→ Recorded data
* * * * *
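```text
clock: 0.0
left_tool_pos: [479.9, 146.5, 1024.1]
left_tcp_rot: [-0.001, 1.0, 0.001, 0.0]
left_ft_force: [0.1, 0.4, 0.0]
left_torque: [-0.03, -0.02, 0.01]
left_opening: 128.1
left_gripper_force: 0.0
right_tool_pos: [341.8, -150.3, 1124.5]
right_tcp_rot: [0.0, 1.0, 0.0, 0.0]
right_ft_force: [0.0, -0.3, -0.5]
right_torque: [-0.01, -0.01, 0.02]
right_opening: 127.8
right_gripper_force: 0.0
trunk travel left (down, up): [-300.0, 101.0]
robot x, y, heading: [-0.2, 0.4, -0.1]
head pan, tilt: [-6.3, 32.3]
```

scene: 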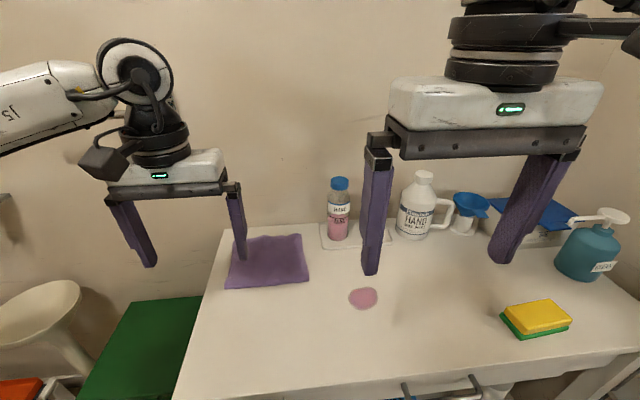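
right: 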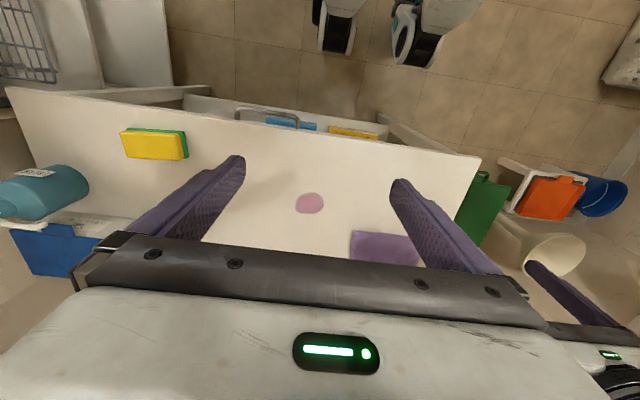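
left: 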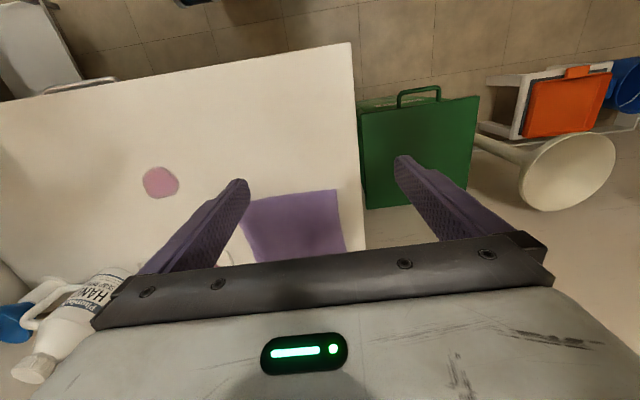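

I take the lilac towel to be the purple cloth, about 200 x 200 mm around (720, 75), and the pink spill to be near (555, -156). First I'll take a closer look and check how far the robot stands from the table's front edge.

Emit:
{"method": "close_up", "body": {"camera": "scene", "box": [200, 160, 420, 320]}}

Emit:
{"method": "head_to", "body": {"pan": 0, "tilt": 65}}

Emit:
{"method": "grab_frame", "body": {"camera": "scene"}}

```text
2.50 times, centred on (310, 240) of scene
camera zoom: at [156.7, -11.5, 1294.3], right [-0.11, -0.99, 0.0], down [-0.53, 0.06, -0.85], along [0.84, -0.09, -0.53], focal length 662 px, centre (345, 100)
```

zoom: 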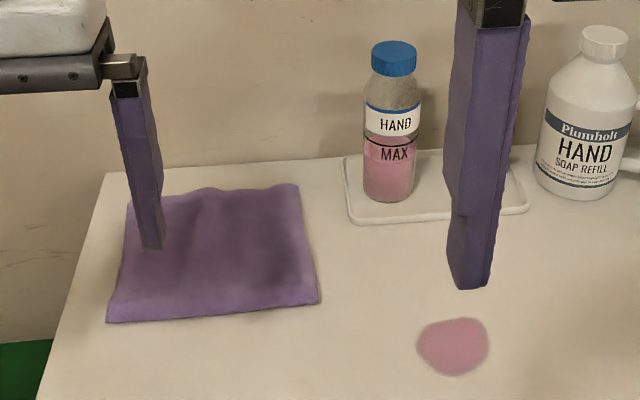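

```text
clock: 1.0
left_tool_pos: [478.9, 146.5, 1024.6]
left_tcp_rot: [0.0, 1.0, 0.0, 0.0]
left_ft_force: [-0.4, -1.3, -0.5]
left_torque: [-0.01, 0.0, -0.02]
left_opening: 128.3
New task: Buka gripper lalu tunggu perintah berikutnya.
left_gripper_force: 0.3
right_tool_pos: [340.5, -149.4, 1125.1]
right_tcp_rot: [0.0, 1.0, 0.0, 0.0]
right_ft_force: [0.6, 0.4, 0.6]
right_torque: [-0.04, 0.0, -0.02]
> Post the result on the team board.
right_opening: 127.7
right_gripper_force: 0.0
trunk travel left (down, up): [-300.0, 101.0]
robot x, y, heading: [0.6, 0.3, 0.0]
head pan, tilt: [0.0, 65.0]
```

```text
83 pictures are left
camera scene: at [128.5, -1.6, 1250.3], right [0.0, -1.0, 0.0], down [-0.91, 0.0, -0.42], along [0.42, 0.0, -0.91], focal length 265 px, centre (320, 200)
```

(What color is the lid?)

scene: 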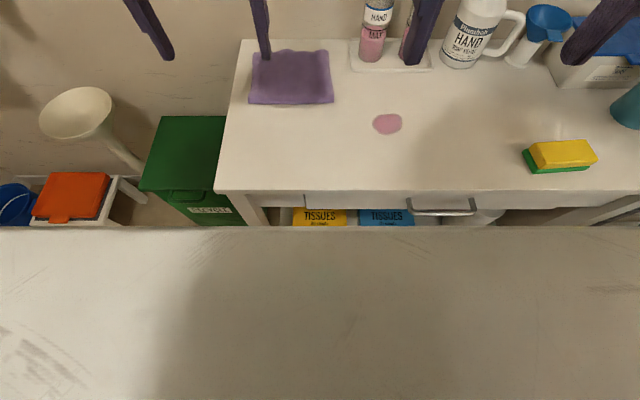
* * * * *
→ What to work on
Omit the pictures, and quote the material above exactly as given. Give them as a JSON list of strings, one for each line, with blank lines left out.

→ Full answer
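[
  "```text",
  "clock: 0.0",
  "left_tool_pos: [479.9, 146.5, 1024.1]",
  "left_tcp_rot: [-0.001, 1.0, 0.001, 0.0]",
  "left_ft_force: [0.1, 0.4, 0.0]",
  "left_torque: [-0.03, -0.02, 0.01]",
  "left_opening: 128.1",
  "left_gripper_force: 0.0",
  "right_tool_pos: [341.8, -150.3, 1124.5]",
  "right_tcp_rot: [0.0, 1.0, 0.0, 0.0]",
  "right_ft_force: [0.0, -0.3, -0.5]",
  "right_torque: [-0.01, -0.01, 0.02]",
  "right_opening: 127.8",
  "right_gripper_force: 0.0",
  "trunk travel left (down, up): [-300.0, 101.0]",
  "robot x, y, heading: [-0.2, 0.4, -0.1]",
  "head pan, tilt: [-6.3, 32.3]",
  "```",
  "scene: ",
  "right: ",
  "left: ",
  "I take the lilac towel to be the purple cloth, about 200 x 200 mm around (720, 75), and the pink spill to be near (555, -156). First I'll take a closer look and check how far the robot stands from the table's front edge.",
  "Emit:",
  "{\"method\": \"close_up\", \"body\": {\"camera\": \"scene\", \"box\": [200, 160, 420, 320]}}",
  "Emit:",
  "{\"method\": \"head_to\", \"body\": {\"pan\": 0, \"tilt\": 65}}",
  "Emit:",
  "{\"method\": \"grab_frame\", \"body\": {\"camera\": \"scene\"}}",
  "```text",
  "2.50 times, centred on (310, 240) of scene",
  "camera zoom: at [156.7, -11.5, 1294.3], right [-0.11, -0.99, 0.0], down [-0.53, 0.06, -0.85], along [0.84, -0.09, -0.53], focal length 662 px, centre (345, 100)",
  "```",
  "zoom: ",
  "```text",
  "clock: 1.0",
  "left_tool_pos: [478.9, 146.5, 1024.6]",
  "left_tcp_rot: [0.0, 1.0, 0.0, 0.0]",
  "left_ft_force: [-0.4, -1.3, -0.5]",
  "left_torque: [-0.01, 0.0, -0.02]",
  "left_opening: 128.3",
  "New task: Buka gripper lalu tunggu perintah berikutnya.",
  "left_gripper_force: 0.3",
  "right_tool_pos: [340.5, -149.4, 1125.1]",
  "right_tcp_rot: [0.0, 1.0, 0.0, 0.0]",
  "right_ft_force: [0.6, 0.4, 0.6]",
  "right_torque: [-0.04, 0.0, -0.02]",
  "> Post the result on the team board.",
  "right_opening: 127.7",
  "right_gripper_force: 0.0",
  "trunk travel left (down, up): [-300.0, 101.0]",
  "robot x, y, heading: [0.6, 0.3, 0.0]",
  "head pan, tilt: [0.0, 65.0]",
  "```",
  "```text",
  "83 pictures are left",
  "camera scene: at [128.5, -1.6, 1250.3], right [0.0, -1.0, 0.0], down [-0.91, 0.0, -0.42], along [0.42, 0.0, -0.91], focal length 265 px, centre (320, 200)",
  "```",
  "(What color is the lid?)",
  "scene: "
]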